If you are an unemployed youth you must have been a recipient of this cliché; “Be your own boss. Embrace entrepreneurship.”
This phrase has become a droning soundtrack of joblessness and job dissatisfaction.
In addition, there is this other phrase; “A salary is the bribe they give you to forget your dreams.” Sigh.
Unfortunately, most entrepreneurs begin ventures without factoring in the tangible costs of ‘Being your own boss’. Rent. Reluctant market. Capital. Operational bills. These hurdles hit them one after another without warning. Reality checks in and for some, this marks the end of the road. They happily trot back to the ‘monthly bribe to forget their dreams.’
George Wayne, 26, is passionate about entrepreneurship. Although he has gotten more than his fair share of jabs from his ventures, this hasn’t tapered his love for business.
“I have had four business ventures so far. In 2012, while still in campus, I started renting out bikes. Business was booming especially during weekends when students went for long rides to unwind.
We encountered some challenges and put the venture on hold. Then I started selling jewellery. This did well and I opened a shop in Nairobi. It is still running smoothly.
My background is in Computer Science so I decided to make good use of my degree and started an IT consultancy firm. We are getting by and able to offer a wide range of services to our clients.”
Although he had two ventures that were doing well, George’s thirst for entrepreneurship remained unquenched.
In 2018, he attended the Tony Elumelu Entrepreneurship Conference in Nigeria to meet like-minded people. It was here that he felt a deep yearning to support entrepreneurs.
“At the conference, I met Leah Mbogo, a potato farmer from Nakuru. We discussed lessons we had picked from the session and I shared with her my dream of supporting entrepreneurs back home.
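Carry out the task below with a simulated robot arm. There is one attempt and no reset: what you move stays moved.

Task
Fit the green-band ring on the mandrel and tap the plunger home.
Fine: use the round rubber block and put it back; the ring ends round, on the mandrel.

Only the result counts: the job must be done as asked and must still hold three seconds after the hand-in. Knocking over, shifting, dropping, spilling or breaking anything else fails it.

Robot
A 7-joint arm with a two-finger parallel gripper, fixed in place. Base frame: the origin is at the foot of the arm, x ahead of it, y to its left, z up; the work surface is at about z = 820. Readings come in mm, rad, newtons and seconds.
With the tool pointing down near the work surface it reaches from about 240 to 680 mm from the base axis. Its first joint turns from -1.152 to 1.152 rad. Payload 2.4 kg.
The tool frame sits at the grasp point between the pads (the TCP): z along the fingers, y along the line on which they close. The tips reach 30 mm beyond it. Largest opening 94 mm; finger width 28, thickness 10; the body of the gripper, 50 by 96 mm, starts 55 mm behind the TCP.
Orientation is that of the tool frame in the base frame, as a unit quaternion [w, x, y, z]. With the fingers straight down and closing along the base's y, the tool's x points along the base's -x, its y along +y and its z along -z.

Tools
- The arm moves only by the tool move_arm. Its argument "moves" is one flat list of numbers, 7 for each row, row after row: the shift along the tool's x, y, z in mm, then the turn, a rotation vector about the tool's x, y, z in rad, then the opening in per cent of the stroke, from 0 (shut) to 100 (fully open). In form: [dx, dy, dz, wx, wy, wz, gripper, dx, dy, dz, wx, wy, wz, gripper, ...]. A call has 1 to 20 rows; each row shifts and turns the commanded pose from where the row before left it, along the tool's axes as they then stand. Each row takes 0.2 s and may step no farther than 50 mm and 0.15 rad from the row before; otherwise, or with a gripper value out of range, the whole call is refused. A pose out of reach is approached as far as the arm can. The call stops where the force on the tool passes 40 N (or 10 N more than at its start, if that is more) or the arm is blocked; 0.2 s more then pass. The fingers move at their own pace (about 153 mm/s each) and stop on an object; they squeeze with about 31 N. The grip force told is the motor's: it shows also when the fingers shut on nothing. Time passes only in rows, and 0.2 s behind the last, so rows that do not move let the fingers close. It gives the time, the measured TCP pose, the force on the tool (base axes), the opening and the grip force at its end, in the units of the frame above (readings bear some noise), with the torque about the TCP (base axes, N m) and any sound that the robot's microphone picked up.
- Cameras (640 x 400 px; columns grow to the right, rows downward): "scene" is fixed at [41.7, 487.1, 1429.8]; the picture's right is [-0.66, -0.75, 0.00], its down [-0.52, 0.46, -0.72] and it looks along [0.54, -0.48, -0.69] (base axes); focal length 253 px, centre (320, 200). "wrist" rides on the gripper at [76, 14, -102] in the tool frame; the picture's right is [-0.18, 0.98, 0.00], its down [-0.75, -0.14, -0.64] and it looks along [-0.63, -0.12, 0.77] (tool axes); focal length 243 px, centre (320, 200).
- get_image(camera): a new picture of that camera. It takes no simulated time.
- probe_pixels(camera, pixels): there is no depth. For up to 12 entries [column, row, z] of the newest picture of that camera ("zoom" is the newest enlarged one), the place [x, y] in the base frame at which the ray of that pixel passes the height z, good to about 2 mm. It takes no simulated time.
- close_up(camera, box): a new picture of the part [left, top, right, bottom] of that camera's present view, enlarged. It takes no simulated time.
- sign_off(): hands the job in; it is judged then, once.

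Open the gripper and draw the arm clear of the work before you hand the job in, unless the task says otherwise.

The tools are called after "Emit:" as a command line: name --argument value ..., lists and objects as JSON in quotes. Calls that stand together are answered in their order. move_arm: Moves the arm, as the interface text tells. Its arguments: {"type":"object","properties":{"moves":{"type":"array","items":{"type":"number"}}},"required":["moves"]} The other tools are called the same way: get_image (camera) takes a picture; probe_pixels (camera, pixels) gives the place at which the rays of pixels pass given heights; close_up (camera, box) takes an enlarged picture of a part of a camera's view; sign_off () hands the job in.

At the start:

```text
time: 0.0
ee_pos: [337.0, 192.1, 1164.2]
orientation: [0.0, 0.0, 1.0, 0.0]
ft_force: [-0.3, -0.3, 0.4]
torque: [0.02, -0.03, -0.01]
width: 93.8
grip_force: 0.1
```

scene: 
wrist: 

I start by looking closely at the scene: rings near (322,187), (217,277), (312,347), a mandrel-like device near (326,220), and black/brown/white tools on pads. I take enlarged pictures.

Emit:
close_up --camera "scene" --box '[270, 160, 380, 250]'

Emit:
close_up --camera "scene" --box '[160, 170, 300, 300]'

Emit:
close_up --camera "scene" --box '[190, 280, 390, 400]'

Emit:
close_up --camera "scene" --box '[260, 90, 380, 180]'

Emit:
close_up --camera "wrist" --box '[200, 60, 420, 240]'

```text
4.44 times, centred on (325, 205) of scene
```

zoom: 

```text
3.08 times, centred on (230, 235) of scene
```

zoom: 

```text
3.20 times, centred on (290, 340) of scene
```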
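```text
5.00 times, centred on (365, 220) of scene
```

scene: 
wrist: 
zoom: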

It said to whom much is given, much is expected. The training in Nigeria was gold and I felt I couldn’t keep all those nuggets to myself.
Our chats brought us to the idea of starting a co-working space in Nakuru.
Leah bought into it and we decided to be partners. Later when we got back home, I engaged my friend Ian Muge who became a shareholder.
We named our business Nakuru Box.”
In January 2019, the trio began customising the co-working space.
The goal was to provide a conducive environment for entrepreneurs, freelancers and start ups to run their business without the hassle of setting up and managing an office.
To this end, they picked a convenient location along Oginga Odinga Avenue in Nakuru town.
“We rented office space at D&D building because we found it to be serene and upmarket, ideal for users to hold meetings with their clients.
Next we set up boardrooms for teleconferencing, installed Wi-Fi, set up a training room complete with projector and screens and hired a receptionist for the front office.”
According to George, it was important for the work-space to meet the standards of a modern office. They also added a restaurant wing to allow users to get all they needed under one roof.
“The restaurant was a nice touch geared towards promoting social interactions and networking among users. Entrepreneurs tend to have a lot in common and some of the best business ideas have been birthed over a cup of coffee or a sumptuous lunch!”
So, how much does it cost to work from Nakuru Box?
George explains that there are different packages that are tailored to meet the needs of the users.
“Some people prefer a daily rate because the nature of their work doesn’t require them to work every day of the week. The daily rate is Sh600. We have others who prefer to pay on a monthly basis which is Sh8,000. We have a provision for exclusive desks at a monthly rate of Sh12,000 and lastly, some want a private office and the monthly rate is Sh15,000.
All packages include access to all the facilities at the space including tea and snacks at the restaurant.”
Besides providing a co-working space for users, George and the team conduct trainings on innovation for interested clients. Their business model is inspired by similar ventures such as Nailab in Nairobi.
“We are excited to be the first co-working space in Nakuru. This is a fast growing town teeming with budding entrepreneurs and creatives who just need a bit of support to realise their dream. We are happy to give that support because when they achieve their dreams, I achieve mine of helping entrepreneurs. Everybody wins.”
George adds he hopes to offer accelerator programs for start-ups in future and performs offer opportunities for funding to users. Given the enthusiastic reception of their idea, he plans to increase office space as their client base increases.
“We are off to a good start and have hired four employees to manage the space. The future is bright; I cannot wait to witness businesses mushrooming from our co-working space.”